» Direction
Transcribe the listing that follows in full, omitting pictures.
--------------------
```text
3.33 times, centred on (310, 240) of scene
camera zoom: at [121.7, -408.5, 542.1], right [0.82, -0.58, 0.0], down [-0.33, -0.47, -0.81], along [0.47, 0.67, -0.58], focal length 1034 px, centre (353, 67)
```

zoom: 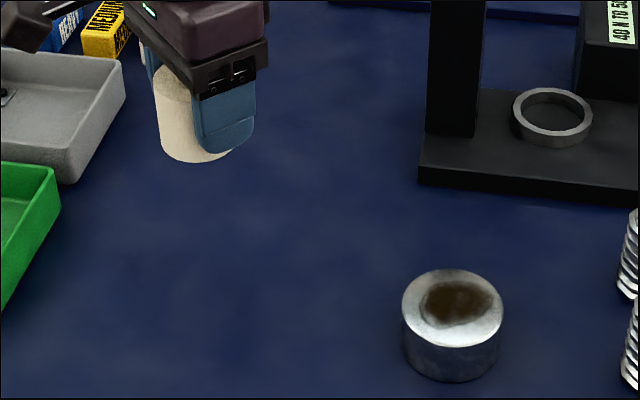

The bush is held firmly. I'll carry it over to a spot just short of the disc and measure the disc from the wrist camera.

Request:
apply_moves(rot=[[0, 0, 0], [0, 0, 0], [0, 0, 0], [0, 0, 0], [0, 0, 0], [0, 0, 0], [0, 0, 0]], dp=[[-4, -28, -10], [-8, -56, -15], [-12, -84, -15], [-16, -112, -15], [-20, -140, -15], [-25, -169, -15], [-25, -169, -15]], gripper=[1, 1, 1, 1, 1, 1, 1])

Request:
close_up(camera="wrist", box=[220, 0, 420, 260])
--------------------
» Exercise output
```text
3.33 times, centred on (310, 240) of scene
camera zoom: at [121.7, -408.5, 542.1], right [0.82, -0.58, 0.0], down [-0.33, -0.47, -0.81], along [0.47, 0.67, -0.58], focal length 1034 px, centre (353, 67)
```

zoom: 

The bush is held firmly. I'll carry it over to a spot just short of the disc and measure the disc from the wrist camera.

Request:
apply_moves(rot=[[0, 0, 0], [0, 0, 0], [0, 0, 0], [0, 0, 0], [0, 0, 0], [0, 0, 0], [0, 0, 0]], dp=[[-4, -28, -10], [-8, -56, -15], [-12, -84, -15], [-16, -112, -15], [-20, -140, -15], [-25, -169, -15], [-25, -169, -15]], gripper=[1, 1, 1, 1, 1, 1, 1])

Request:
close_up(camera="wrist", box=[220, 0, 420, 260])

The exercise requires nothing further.